Il governo iraniano ha commentato in modo ostile la notizia del Nobel a Mohammadi: “Il Comitato per il Nobel ha agito in linea con la politica intervenzionista e anti-iraniana di alcuni governi europei”, ha dichiarato il portavoce del ministero degli esteri di Teheran: “Ha premiato una persona condannata per ripetute violazioni della legge e atti criminali, e noi respingiamo questo gesto politicamente motivato”. Una reazione che non stupisce, il governo iraniano non gradisce critiche e ha sempre respinto ogni addebito (“ingerenza”) sui diritti umani – anche il Nobel a Shirin Ebadi vent’anni fa aveva raccolto commenti acidi dalle autorità di Teheran.

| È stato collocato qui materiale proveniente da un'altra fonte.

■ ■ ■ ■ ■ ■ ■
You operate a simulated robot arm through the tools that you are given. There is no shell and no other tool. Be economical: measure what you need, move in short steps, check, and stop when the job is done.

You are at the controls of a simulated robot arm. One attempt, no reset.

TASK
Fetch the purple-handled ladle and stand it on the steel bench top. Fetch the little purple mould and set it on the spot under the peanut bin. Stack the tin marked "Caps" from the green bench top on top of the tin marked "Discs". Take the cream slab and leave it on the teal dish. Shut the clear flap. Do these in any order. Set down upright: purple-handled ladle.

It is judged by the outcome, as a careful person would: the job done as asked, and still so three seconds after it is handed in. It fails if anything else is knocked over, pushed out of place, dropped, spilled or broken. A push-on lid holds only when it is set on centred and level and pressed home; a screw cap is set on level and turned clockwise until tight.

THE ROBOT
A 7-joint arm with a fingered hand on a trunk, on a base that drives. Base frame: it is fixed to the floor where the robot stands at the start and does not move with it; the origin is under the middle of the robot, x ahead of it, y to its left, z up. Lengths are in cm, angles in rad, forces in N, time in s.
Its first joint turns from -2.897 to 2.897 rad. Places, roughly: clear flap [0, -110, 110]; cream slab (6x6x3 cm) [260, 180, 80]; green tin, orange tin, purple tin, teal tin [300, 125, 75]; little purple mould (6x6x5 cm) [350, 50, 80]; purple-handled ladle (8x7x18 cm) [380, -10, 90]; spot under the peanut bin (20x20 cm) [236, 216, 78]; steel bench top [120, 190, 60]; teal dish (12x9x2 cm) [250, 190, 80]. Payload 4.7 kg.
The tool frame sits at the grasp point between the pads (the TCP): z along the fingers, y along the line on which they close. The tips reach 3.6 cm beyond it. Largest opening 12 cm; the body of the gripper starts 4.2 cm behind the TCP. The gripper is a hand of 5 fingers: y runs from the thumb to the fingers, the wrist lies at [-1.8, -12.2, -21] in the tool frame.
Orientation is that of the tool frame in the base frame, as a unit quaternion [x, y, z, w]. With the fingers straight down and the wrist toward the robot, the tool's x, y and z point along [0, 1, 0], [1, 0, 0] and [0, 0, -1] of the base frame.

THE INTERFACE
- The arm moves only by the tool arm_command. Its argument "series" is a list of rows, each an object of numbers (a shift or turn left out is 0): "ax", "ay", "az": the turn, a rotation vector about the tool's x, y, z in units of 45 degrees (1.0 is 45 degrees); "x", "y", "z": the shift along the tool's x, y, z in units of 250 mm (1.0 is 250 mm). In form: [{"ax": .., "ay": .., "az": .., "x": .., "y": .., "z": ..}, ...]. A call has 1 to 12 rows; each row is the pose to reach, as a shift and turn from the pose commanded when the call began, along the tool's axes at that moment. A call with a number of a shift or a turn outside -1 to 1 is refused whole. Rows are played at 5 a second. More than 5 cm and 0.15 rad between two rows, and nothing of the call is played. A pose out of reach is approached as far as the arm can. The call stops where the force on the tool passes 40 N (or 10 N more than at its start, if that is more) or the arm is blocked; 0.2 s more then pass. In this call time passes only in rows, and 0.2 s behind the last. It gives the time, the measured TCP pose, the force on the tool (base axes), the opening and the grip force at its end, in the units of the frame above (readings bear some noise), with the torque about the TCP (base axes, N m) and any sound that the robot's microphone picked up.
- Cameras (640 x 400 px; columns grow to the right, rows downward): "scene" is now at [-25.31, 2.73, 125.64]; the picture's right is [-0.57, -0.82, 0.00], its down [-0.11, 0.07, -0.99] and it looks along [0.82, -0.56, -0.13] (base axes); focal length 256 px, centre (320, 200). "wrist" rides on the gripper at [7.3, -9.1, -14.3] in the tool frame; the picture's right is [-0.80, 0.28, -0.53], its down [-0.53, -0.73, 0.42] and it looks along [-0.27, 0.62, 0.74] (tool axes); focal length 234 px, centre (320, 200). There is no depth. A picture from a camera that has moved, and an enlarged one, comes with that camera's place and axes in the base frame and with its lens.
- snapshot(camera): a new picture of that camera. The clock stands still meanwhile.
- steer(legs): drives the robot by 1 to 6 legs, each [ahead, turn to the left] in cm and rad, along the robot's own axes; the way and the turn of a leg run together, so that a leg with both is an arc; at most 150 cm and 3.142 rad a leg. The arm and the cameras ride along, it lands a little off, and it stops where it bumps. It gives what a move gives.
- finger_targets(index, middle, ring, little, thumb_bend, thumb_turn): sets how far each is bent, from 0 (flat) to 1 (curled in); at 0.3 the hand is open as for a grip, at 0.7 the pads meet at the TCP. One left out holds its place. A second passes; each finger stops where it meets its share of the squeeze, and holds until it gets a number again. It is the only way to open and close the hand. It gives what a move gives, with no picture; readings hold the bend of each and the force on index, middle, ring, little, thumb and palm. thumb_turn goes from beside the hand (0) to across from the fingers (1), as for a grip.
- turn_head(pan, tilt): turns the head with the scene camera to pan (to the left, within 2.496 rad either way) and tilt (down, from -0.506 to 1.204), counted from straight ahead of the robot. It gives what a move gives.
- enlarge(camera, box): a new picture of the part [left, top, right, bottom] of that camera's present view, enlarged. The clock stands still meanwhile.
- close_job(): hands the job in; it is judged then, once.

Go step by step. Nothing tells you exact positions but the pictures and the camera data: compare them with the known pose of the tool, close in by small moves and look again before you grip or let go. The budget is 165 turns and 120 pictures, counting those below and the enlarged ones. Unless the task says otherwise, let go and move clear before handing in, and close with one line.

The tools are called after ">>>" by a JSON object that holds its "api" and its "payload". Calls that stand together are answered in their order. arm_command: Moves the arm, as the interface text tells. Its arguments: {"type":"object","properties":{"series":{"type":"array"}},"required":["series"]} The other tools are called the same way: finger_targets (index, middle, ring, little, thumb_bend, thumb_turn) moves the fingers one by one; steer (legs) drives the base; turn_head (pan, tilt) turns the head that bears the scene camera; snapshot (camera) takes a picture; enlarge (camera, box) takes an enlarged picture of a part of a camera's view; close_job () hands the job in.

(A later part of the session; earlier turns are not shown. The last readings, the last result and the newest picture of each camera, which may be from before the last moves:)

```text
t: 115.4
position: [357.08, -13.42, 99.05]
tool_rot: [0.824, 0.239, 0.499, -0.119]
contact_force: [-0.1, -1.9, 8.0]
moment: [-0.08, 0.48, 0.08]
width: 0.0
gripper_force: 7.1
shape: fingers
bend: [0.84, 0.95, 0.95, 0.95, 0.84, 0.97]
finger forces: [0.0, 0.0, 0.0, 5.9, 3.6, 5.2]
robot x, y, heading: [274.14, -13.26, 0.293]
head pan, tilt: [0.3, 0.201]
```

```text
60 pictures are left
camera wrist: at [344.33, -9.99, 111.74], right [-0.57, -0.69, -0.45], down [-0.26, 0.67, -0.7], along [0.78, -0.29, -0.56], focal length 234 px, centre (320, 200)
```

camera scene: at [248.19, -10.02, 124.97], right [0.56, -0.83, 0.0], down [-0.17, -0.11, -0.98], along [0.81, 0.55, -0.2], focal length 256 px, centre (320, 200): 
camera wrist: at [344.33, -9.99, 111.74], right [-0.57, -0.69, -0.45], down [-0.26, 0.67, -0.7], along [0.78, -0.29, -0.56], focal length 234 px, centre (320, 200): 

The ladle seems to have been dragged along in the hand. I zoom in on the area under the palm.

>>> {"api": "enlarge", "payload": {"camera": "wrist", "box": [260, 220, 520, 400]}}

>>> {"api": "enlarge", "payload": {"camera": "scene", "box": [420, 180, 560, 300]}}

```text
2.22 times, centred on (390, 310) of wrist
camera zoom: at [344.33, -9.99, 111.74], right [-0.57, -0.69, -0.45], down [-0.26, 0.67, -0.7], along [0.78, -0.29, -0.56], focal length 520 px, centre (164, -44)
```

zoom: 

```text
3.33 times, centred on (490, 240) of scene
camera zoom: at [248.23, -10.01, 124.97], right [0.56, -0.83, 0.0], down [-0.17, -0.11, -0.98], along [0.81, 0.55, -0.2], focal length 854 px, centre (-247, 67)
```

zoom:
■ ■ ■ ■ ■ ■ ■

Del resto, è vero che l’intenzione del Comitato norvegese del Nobel è esplicita: attraverso Narges Mohammadi ha voluto dare un riconoscimento all’intero movimento di protesta che ha segnato l’Iran nell’ultimo anno. Lo ha detto la presidente Berit Reiss-Andersen nel dare l’annuncio, quando ha pronunciato le parole zan, zendegi, azadi, donna, vita, libertà. È lo slogan diventato il simbolo delle proteste scoppiate dopo la morte della giovane Mahsa Jina Amini in custodia della “polizia morale” nel settembre del 2022. “Il più ampio movimento politico di protesta dalla Rivoluzione del 1979”, osserva il Comitato del Nobel per bocca della sua presidente, che ha aggiunto: donna, vita, libertà “esprime in modo efficace il lavoro e la dedizione di Narges Mohammadi”. Anche Taghi Rahmani ha voluto sottolineare che il Nobel a sua moglie è un riconoscimento alla sua vita di decenni ma anche “a tutti gli attivisti per i diritti umani che lottano per il cambiamento in Iran”.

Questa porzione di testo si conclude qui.